**DATASET SECTION**:
[BEGIN]

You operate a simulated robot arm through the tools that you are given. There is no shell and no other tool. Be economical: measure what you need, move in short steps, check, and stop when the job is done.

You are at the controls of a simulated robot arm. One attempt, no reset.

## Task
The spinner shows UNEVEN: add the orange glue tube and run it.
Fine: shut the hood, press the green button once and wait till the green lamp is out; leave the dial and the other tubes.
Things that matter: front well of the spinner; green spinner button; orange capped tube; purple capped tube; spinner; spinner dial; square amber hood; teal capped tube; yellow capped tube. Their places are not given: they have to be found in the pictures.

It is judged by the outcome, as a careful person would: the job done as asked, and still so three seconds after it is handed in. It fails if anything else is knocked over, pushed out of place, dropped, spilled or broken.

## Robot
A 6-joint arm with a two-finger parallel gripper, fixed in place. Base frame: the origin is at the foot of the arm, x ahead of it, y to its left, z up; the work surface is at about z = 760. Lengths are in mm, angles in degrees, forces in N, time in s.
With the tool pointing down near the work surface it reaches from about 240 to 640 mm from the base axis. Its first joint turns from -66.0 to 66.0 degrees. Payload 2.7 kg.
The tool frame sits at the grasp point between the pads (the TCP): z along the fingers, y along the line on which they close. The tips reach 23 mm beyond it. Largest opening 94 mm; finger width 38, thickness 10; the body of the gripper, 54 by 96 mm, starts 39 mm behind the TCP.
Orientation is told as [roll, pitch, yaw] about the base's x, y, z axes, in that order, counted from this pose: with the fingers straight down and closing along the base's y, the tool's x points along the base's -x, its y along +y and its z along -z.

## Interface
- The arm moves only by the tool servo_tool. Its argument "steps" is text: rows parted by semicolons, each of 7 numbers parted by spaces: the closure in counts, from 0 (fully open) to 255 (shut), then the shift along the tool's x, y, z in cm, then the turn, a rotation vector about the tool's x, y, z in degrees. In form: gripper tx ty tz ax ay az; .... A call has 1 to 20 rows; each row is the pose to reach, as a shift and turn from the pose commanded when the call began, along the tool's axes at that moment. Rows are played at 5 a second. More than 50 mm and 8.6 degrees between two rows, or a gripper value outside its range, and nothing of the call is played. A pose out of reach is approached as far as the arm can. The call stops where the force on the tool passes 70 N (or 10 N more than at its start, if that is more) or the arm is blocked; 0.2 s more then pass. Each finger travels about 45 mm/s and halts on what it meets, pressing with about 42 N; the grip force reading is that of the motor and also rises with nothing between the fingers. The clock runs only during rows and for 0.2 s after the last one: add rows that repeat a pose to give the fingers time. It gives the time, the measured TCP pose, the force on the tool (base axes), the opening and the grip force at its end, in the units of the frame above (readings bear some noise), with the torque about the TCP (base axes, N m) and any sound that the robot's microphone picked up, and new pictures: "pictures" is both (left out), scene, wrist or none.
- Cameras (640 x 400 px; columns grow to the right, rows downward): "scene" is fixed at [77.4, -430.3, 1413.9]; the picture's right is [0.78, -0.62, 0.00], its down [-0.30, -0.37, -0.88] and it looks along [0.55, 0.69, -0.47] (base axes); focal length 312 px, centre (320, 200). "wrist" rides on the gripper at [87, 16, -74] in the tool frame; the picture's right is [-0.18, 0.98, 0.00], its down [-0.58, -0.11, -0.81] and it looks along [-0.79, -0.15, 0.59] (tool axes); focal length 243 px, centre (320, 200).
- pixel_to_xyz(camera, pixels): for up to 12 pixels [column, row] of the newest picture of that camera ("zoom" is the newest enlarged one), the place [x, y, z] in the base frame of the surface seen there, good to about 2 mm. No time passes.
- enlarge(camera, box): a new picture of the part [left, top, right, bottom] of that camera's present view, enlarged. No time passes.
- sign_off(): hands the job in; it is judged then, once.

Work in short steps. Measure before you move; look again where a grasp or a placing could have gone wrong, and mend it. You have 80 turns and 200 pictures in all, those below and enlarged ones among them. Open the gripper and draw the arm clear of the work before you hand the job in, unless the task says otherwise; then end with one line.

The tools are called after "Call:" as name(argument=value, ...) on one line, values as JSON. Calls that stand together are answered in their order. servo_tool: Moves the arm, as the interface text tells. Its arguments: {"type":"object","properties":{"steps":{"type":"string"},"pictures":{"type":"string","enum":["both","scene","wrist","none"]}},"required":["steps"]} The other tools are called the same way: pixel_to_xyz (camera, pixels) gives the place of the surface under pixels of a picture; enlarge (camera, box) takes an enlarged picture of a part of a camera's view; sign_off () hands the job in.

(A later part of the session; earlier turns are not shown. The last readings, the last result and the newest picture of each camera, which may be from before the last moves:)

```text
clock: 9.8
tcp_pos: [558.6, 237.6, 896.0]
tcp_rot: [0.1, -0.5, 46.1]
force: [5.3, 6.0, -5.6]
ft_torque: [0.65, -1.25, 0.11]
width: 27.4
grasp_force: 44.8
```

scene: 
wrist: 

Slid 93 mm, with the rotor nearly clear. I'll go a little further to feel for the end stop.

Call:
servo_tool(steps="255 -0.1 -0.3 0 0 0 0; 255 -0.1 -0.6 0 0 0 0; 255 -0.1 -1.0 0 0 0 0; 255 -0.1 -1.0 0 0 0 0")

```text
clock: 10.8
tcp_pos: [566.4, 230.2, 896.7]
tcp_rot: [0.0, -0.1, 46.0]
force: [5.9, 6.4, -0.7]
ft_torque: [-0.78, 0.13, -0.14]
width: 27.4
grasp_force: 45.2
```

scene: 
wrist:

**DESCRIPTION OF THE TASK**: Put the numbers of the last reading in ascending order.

[END]

**DESCRIPTION OF THE TASK**: Take the listing above and repeat exactly the lines from the one containing "- Cameras (640" through the one containing "The tools are", both included. Return a JSON list in which every string is one line; blank lines are skipped.

**WRITTEN SOLUTION**:
[
  "- Cameras (640 x 400 px; columns grow to the right, rows downward): \"scene\" is fixed at [77.4, -430.3, 1413.9]; the picture's right is [0.78, -0.62, 0.00], its down [-0.30, -0.37, -0.88] and it looks along [0.55, 0.69, -0.47] (base axes); focal length 312 px, centre (320, 200). \"wrist\" rides on the gripper at [87, 16, -74] in the tool frame; the picture's right is [-0.18, 0.98, 0.00], its down [-0.58, -0.11, -0.81] and it looks along [-0.79, -0.15, 0.59] (tool axes); focal length 243 px, centre (320, 200).",
  "- pixel_to_xyz(camera, pixels): for up to 12 pixels [column, row] of the newest picture of that camera (\"zoom\" is the newest enlarged one), the place [x, y, z] in the base frame of the surface seen there, good to about 2 mm. No time passes.",
  "- enlarge(camera, box): a new picture of the part [left, top, right, bottom] of that camera's present view, enlarged. No time passes.",
  "- sign_off(): hands the job in; it is judged then, once.",
  "Work in short steps. Measure before you move; look again where a grasp or a placing could have gone wrong, and mend it. You have 80 turns and 200 pictures in all, those below and enlarged ones among them. Open the gripper and draw the arm clear of the work before you hand the job in, unless the task says otherwise; then end with one line.",
  "The tools are called after \"Call:\" as name(argument=value, ...) on one line, values as JSON. Calls that stand together are answered in their order. servo_tool: Moves the arm, as the interface text tells. Its arguments: {\"type\":\"object\",\"properties\":{\"steps\":{\"type\":\"string\"},\"pictures\":{\"type\":\"string\",\"enum\":[\"both\",\"scene\",\"wrist\",\"none\"]}},\"required\":[\"steps\"]} The other tools are called the same way: pixel_to_xyz (camera, pixels) gives the place of the surface under pixels of a picture; enlarge (camera, box) takes an enlarged picture of a part of a camera's view; sign_off () hands the job in."
]